In a short programme interview, David Robertson explained his rationale for the evening’s programming, the first half of the concert comprising one of Charles Ives’ most well-known works, The Unanswered Question, Samuel Barber’s ever-popular Adagio for strings, and Bernd Alois Zimmermann’s 1954 trumpet concerto, Nobody knows de trouble I see: “At the centre of this programme is the notion of reflection and questioning.” Unfortunately, in the first half Robertson did not allow sufficient time for such probing and contemplation (although he was not aided in his endeavour by much thoughtless and surely unnecessary and incessant coughing and spluttering); for in choosing to commence the Barber almost before the last echoes of Ives’ discomforting, unresolving string chords had subsided, he almost reduced the latter work to the status of irrelevant prelude to the more popularist work. The three performing groups - solo trumpet, four flutes (chosen here instead of the alternative, more diverse, group of two flutes, oboe and clarinet) and strings - were spatially separated, but Ives’ preference was for the strings to be placed off-stage and, although perhaps impractical on this occasion, the unwavering metaphysical soundscape created by the strings is surely best experienced as a cosmic rather than a human phenomenon.
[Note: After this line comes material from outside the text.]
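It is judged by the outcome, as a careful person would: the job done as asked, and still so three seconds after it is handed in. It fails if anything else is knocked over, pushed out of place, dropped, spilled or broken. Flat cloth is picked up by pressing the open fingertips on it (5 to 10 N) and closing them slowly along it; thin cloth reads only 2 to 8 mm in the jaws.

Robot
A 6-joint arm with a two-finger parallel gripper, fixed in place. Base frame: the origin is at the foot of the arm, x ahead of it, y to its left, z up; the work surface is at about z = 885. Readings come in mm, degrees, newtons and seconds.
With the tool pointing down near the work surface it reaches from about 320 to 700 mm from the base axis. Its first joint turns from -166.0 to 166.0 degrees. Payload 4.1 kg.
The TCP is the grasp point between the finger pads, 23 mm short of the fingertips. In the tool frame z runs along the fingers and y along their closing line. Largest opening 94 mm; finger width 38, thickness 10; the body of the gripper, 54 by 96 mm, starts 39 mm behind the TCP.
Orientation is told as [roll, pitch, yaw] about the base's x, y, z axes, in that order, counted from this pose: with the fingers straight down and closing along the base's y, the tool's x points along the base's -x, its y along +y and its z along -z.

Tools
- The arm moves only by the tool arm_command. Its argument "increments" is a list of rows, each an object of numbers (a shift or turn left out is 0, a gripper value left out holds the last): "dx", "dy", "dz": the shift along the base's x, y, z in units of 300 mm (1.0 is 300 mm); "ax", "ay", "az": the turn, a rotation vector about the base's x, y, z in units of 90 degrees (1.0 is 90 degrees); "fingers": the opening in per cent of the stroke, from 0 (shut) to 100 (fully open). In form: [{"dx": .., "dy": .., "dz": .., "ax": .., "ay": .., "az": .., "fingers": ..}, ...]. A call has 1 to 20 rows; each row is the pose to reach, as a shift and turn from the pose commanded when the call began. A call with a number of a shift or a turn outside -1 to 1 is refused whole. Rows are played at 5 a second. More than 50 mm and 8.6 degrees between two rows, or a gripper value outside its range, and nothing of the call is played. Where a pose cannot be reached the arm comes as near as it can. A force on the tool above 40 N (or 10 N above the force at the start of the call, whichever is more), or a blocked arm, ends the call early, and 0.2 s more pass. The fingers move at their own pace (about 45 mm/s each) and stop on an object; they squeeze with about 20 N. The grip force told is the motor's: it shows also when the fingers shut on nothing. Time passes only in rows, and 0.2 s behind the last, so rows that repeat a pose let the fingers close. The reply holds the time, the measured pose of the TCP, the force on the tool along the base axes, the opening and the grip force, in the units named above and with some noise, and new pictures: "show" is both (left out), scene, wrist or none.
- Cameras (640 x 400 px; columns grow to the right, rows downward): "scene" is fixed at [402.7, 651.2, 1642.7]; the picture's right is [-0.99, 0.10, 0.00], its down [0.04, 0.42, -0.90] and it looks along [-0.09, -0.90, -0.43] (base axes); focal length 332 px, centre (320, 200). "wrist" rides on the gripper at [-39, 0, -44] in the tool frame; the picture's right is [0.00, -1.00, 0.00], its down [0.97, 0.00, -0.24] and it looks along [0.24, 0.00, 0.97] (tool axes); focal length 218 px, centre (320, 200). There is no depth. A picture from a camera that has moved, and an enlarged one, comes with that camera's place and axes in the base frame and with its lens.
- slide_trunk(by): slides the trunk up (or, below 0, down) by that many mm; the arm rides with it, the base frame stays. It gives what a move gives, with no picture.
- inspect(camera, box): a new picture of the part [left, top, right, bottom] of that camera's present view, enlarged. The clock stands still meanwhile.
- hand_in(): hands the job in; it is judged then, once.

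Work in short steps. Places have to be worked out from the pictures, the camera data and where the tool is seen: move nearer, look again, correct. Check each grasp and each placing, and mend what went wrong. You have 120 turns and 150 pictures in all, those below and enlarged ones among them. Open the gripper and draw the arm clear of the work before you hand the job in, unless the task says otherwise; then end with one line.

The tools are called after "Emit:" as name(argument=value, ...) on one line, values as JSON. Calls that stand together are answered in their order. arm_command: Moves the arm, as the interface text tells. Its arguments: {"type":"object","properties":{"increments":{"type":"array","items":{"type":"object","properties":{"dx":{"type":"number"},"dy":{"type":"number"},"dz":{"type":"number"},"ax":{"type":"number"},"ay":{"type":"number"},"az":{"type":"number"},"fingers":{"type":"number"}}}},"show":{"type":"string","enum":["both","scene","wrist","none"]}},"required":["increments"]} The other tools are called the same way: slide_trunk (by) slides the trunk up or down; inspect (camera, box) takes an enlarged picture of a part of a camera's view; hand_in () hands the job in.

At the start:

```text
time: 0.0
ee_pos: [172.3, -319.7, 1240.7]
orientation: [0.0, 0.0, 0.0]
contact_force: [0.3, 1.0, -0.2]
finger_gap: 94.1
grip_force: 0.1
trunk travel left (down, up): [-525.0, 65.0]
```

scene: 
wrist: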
Adopting a fairly slow tempo, Robertson structured the long linear lines of Barber’s Adagio effectively, but the work did not attain the emotional scale for which one might have wished. Trumpeter Håkan Hardenberger scaled the stratospheric heights of Zimmermann’s jazz-serial concerto with ease, but as a whole the performers did not quite capture the freedom of the jazz-inspired idiom and Robertson could not fully elucidate with clarity the structure of the episodic form.
Perhaps the greatest accolade of the evening should be reserved for Tippett’s oratorio itself - a work of the highest spiritual and human ambitions but one which also achieves a compelling impact and power, and which confirms Tippett’s own faith in the nature and function of music.